RECORDED INFORMATION:

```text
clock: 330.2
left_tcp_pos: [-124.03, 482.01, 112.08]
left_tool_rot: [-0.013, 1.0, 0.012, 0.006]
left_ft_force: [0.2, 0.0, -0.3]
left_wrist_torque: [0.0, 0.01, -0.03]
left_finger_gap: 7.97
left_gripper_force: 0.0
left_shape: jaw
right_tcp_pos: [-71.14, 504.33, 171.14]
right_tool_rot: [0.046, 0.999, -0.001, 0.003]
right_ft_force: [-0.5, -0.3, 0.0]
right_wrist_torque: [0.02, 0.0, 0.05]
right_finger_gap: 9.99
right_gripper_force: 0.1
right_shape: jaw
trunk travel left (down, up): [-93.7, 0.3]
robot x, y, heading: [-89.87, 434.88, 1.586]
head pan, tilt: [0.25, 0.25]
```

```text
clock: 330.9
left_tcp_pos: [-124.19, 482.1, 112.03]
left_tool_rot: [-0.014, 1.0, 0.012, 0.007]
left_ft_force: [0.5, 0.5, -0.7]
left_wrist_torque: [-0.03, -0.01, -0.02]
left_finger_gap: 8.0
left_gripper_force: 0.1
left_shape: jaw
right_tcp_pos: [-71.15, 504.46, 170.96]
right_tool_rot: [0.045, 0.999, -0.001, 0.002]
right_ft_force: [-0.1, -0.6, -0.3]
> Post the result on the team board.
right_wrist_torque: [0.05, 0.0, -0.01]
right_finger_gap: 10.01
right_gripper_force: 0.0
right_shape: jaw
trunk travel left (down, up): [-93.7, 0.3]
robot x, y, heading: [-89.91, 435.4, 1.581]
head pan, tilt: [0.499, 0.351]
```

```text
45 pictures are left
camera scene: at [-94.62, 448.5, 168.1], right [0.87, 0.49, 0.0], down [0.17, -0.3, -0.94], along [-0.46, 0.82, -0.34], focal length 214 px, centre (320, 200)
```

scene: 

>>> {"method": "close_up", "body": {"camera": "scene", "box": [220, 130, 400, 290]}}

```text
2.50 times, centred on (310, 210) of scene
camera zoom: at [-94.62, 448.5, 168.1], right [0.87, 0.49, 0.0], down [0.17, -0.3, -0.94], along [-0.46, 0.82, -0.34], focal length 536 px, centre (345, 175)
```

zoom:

EXERCISE: Reproduce all data above, unchanged.

SOLUTION FOR THIS PROBLEM:
```text
clock: 330.2
left_tcp_pos: [-124.03, 482.01, 112.08]
left_tool_rot: [-0.013, 1.0, 0.012, 0.006]
left_ft_force: [0.2, 0.0, -0.3]
left_wrist_torque: [0.0, 0.01, -0.03]
left_finger_gap: 7.97
left_gripper_force: 0.0
left_shape: jaw
right_tcp_pos: [-71.14, 504.33, 171.14]
right_tool_rot: [0.046, 0.999, -0.001, 0.003]
right_ft_force: [-0.5, -0.3, 0.0]
right_wrist_torque: [0.02, 0.0, 0.05]
right_finger_gap: 9.99
right_gripper_force: 0.1
right_shape: jaw
trunk travel left (down, up): [-93.7, 0.3]
robot x, y, heading: [-89.87, 434.88, 1.586]
head pan, tilt: [0.25, 0.25]
```

```text
clock: 330.9
left_tcp_pos: [-124.19, 482.1, 112.03]
left_tool_rot: [-0.014, 1.0, 0.012, 0.007]
left_ft_force: [0.5, 0.5, -0.7]
left_wrist_torque: [-0.03, -0.01, -0.02]
left_finger_gap: 8.0
left_gripper_force: 0.1
left_shape: jaw
right_tcp_pos: [-71.15, 504.46, 170.96]
right_tool_rot: [0.045, 0.999, -0.001, 0.002]
right_ft_force: [-0.1, -0.6, -0.3]
> Post the result on the team board.
right_wrist_torque: [0.05, 0.0, -0.01]
right_finger_gap: 10.01
right_gripper_force: 0.0
right_shape: jaw
trunk travel left (down, up): [-93.7, 0.3]
robot x, y, heading: [-89.91, 435.4, 1.581]
head pan, tilt: [0.499, 0.351]
```

```text
45 pictures are left
camera scene: at [-94.62, 448.5, 168.1], right [0.87, 0.49, 0.0], down [0.17, -0.3, -0.94], along [-0.46, 0.82, -0.34], focal length 214 px, centre (320, 200)
```

scene: 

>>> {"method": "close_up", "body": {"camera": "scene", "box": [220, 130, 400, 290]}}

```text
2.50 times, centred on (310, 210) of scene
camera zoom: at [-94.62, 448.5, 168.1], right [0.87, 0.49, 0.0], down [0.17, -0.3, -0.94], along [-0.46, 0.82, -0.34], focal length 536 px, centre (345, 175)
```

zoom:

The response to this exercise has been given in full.